We now turn to Professor Anthony Kronman. After teaching at the University of Chicago Law School and Minnesota Law School, Professor Kronman came to Yale, where he has been on the faculty for 16 years, and was the dean of the law school from 1994 to the year 2004. He is a Sterling Professor of Law at Yale.


He has his undergraduate degree from Williams in 1968 with highest honors, a Ph.D. in Philosophy at Yale, a law degree from Yale in 1975, when he was a classmate of Judge Alito.


Thank you for being with us today, professor, and the floor is yours.


KRONMAN: Thank you, Mr. Chairman, Senator Leahy, other members of the committee. I am grateful for the opportunity to appear this morning and offer my testimony.

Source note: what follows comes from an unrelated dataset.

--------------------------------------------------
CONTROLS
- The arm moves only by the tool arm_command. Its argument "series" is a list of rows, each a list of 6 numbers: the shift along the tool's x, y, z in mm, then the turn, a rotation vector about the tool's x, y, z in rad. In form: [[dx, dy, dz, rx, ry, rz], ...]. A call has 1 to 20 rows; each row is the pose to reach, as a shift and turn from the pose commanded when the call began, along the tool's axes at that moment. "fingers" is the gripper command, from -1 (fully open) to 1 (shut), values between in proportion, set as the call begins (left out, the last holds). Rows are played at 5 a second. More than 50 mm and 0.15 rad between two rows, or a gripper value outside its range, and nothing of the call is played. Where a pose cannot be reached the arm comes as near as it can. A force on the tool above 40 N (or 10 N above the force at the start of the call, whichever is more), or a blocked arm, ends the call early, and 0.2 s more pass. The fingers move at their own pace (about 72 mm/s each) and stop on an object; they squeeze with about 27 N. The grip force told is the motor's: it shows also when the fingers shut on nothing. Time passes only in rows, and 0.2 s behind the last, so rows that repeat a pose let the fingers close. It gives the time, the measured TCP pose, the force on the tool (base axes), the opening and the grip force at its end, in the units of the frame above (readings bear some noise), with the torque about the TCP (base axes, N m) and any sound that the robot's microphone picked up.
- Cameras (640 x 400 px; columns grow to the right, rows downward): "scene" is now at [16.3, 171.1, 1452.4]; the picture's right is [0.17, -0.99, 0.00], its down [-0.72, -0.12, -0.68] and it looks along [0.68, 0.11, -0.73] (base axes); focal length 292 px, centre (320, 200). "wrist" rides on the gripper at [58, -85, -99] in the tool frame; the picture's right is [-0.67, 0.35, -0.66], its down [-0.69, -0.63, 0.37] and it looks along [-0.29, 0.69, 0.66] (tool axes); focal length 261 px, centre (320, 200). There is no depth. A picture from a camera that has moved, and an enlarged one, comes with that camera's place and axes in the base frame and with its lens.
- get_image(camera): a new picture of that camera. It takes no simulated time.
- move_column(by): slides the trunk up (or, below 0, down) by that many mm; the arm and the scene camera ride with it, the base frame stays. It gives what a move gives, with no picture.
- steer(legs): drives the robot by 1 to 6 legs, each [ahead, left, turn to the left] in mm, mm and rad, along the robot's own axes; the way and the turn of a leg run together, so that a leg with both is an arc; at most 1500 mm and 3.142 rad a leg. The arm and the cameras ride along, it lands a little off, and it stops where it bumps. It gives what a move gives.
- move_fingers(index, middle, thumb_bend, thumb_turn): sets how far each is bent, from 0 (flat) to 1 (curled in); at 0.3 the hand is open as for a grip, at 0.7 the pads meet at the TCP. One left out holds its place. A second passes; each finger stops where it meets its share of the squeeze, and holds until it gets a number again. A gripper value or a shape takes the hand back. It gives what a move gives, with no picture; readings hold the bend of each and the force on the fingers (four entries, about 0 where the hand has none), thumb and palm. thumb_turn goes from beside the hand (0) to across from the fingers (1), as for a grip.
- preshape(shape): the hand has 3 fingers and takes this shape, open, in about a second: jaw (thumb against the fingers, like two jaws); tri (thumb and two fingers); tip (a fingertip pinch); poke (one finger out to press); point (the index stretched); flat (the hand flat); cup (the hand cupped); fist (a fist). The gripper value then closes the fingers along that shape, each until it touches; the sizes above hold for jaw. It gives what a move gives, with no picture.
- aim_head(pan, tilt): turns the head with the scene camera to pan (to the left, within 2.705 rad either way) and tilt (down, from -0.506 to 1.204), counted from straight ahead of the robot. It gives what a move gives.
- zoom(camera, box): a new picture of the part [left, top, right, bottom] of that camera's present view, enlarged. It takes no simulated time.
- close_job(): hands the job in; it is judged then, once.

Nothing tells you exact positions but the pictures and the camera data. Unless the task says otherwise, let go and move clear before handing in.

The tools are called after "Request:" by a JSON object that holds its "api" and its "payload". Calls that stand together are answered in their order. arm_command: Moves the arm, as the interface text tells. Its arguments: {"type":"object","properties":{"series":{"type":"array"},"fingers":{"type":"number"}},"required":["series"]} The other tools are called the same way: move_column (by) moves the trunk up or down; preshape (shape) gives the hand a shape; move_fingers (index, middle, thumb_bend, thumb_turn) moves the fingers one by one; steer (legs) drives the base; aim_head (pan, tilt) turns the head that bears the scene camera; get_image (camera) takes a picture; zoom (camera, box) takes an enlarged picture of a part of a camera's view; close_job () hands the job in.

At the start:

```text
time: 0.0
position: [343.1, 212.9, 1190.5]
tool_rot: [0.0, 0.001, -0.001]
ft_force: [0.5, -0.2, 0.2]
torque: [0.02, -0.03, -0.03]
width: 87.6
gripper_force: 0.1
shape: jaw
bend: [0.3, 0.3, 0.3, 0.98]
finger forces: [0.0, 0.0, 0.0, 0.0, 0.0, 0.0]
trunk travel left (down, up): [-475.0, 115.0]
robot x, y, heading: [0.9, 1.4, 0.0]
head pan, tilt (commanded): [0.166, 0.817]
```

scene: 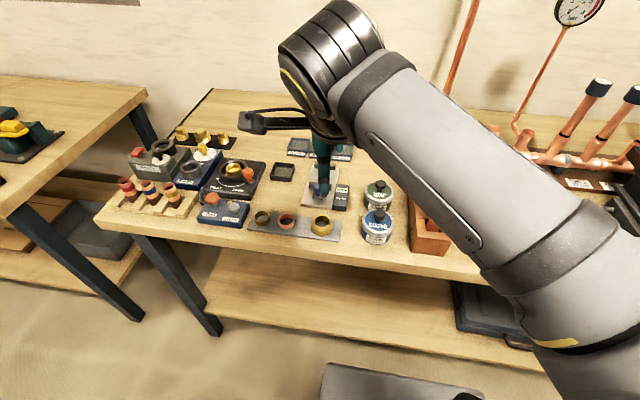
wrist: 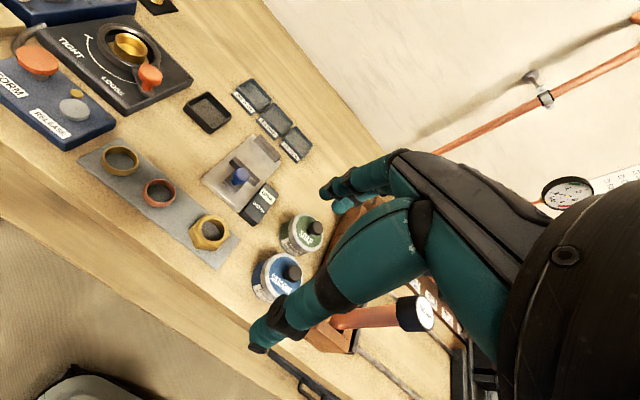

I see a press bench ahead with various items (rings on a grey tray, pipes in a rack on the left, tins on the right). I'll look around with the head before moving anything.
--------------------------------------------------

I have known Sam Alito for 33 years, since we met in the fall of 1972 as members of the entering class at the Yale Law School. Over the next three years we took nearly a third of our law school courses together. We worked on the law journal together. We debated in the moot court program. I had a chance to observe Sam Alito at close range and to form an estimate of his character.


Sam was hardworking and ferociously bright. No one, I think, would challenge that. But that wasn't the first thing that impressed me about Sam. What impressed me first and most emphatically was his generosity and gentleness.


When Sam spoke, in class or out, others listened. But when others spoke, Sam listened, and not just in the superficial sense of waiting politely until they had finished, but in the deeper and more consequential sense of straining to grasp the good sense of their position and to see it in its most attractive light.


Sam always spoke with modesty. But even when he was defending a position that he believed clearly to be right, did so with the knowledge that he might be wrong.


Learned Hand once described the spirit of liberty as the spirit that's not too sure of itself. That's a phrase that's always had a special meaning for me, and it well describes the quality in Sam that I noticed from the start.


I noticed something else and admired something else, as well, and that was Sam's faith in the law. Sam believed in the integrity of the law, and in the essential fairness of its processes.


Anyone who has studied the law knows that it is not a mechanical system; it requires moral judgments at many points. But there is all the difference in the world between a person who approaches the law from the outside and views it as an instrument for the advancement of some program of one kind or another, and a person who approaches it from the inside and whose fundamental leading allegiance is to the law itself.


Sam falls clearly in that second category. He had, so far as I could tell, no political agenda of any kind. I would have described in law school as a lawyer's lawyer. And if you would have asked me on the day we graduated whether he was a Democrat -- as I was then and am today -- or a Republican, I couldn't have told you.


My knowledge of Sam Alito is based almost entirely on my personal acquaintance with the man. But since his nomination to the Supreme Court, I have attempted, as have many others, to glean at least a sense of his judicial temperament by reading a few of his opinions. I haven't read many, I haven't made a systematic study of them, but the ones that I have read suggest to me rather strongly that the judicial temperament that I discern in these opinions is entirely consistent with the human temperament of the man I came to know and admire more than 30 years ago.


The temperament of the judge, as I see it, is marked by modesty, by caution, by deference to other, in different roles with different responsibilities, by an acute appreciation of the limitations of his own office, and by a deep and abiding respect for the past.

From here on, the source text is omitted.